The Court instructs the jury that the plaintiff was a bare licensee on the defendant's premises, and the defendant owed him no duty to have his premises in a safe condition. The burden is on the plaintiff to prove by a preponderance of the evidence that the defendant knew, or in the exercise of ordinary care should have known, that the plaintiff was in danger and that thereafter the defendant failed to exercise ordinary care to protect him from injury....

[5] In addition to coverage of policemen and firemen under the workers' compensation laws, the Code provides means for payment by municipalities of additional disability and death benefits. See §§ 15.1-136.1 to -136.7 (payments to beneficiaries of deceased law enforcement officers and firemen); §§ 27-39 to -50 (relief for firefighters and their dependents); §§ 51-115 to -127 (disability and death benefits payable as part of policemen's pensions).

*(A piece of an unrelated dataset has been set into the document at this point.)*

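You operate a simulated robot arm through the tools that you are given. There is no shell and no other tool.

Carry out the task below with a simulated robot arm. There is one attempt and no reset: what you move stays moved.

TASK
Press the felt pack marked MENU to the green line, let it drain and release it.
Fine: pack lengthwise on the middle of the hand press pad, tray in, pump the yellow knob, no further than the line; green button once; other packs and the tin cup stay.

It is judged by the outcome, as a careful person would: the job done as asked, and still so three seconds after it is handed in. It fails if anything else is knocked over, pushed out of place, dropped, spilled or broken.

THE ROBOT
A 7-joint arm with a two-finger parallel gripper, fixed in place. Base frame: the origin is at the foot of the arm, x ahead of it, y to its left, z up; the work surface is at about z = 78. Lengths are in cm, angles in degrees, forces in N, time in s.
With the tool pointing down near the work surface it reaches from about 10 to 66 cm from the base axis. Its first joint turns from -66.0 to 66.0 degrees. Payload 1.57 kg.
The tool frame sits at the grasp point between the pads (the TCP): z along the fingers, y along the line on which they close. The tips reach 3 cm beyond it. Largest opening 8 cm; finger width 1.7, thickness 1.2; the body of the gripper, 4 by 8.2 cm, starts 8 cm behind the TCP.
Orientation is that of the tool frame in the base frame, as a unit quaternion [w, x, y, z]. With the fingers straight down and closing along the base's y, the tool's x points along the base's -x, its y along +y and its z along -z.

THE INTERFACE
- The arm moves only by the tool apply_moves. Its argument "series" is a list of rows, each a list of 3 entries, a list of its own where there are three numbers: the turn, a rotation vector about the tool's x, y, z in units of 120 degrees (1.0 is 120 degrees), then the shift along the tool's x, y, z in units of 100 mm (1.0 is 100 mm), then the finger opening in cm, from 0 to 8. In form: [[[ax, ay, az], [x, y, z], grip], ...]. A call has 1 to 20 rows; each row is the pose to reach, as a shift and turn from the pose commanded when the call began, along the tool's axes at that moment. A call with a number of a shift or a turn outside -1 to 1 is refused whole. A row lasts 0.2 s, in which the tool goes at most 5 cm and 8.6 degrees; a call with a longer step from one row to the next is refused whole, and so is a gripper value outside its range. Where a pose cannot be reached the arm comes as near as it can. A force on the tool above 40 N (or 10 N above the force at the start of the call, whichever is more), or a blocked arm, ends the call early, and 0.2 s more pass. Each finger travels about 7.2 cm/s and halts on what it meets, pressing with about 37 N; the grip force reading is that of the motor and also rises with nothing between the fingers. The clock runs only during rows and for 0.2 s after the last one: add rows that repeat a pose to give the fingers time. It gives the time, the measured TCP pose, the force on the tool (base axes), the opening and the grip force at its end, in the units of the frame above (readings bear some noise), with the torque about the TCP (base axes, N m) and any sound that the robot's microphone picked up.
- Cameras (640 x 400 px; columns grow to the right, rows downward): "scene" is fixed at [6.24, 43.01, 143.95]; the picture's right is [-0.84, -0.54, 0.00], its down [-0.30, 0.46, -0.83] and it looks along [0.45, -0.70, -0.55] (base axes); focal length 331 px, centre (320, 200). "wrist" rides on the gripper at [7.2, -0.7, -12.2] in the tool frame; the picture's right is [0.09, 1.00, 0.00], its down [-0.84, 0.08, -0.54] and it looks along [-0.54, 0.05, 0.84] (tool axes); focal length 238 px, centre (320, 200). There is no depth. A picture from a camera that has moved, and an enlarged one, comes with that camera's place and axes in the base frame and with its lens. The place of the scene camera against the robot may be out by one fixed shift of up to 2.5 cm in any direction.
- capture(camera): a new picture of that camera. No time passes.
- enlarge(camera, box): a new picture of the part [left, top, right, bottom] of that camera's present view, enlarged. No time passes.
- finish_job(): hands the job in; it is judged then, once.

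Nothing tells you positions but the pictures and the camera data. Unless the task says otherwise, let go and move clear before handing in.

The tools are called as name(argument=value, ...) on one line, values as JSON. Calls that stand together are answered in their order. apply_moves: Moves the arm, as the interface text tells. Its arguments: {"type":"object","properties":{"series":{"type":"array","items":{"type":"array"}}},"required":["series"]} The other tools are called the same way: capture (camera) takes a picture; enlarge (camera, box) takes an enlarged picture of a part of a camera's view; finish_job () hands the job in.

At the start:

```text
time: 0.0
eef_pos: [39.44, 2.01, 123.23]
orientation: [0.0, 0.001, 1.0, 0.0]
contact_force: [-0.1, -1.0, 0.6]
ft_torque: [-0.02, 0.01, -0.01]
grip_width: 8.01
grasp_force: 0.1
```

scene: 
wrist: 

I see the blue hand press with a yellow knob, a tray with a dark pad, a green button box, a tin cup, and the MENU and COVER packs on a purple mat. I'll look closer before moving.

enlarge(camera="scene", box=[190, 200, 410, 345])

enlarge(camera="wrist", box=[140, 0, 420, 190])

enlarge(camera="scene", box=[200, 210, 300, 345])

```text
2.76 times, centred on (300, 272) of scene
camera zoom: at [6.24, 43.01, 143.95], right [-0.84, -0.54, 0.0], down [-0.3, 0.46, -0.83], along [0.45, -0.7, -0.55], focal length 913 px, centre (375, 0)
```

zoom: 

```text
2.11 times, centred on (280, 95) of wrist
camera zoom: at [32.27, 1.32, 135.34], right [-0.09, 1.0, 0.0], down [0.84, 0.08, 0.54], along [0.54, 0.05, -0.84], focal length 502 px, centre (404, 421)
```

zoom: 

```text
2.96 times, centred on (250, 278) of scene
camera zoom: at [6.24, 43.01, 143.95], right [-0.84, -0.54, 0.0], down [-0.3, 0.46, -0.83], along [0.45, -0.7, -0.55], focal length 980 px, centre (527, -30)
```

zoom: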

[6] An occupier is liable to a licensee for injuries caused by a condition of the premises if he knows or should know of the condition, should realize the condition carries an unreasonable risk of harm to the licensee, should expect the licensee will not discover the danger, and fails to use reasonable care to make the condition safe or warn of the danger, provided the licensee does not know or have reason to know of the condition and risk. Busch v. Gaglio, 207 Va. 343, 348-49, 150 S.E.2d 110, 114 (1966) (adopting Restatement (Second) of Torts § 342). An occupier is liable to its invitee injured "as the result of an unsafe condition (one which was not open and obvious to the invitee) if the invitor knew it existed, or by the exercise of reasonable care should have discovered its existence, and failed to remedy the condition or otherwise to protect the invitee against the danger." Appalachian Power Co. v. Sanders, 232 Va. ___, ____, 349 S.E.2d 101, 105 (1986).